In the wake of police terror against Black people in 2020, which is by no means a new phenomenon but which has a heightened visibility due to the advancements of technology and social media, I explore the implications of police violence as Black trauma. This research focuses on film because movies are not only a reflection of societal issues and the perceptions of those issues but they likewise influence people’s perceptions on these issues. However, it is imperative to focus research on traumas, especially trauma due to oppressive white supremacist patriarchal structures, on the rejection of its source. Furthermore, depictions of resistance are necessary to current understandings of the possibilities that are opened up when violence is refused. Thus, my research question is as follows: What are the implications of depicting Black trauma and resistance through police violence, and how is this trauma and resistance gendered in film over the last decade?
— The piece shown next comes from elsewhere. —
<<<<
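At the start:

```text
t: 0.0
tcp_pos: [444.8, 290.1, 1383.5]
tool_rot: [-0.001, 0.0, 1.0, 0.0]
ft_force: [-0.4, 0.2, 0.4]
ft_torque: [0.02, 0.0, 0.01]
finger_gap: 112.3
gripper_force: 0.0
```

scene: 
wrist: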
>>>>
To answer these questions, I examine two recent films about police brutality, The Hate U Give and Queen and Slim, by conducting a content analysis on their act structure, plot, and themes pertaining to criminality, the gendering of trauma, and resistance.
Conceptualizations of Race
In chapter five of Harlem World: Doing Race and Class in Contemporary Black America titled “White Harlem: Toward the Performance Limits of Blackness,” John L. Jackson Jr., defines race phenotypically through skin color and thus race is a physical marker of Black subjection to discrimination and violence. More specifically, race and/or skin color is reason for arrest and/or incarceration.1 Because this discrimination is not without context, race as skin color/evidence of subjection to state sanctioned violence links race to a socio-historical location; race links a group of individuals, in this case Black Americans (Harlemites) to a shared ancestry and generational trauma. One of the Harlemites Jackson interviews, Zelda, defines her race, her blackness, as being “brown-skinned” but also as key to her membership to a community, saying, “We came over here on slave ships.”2 Although this is only one of multiple conceptualizations of race demonstrated through Jackson’s interviews with Black Harlemites, it is especially pertinent to police voice against Black people because how one is perceived as belonging to a specific racial group directly determines their vulnerability to state violence.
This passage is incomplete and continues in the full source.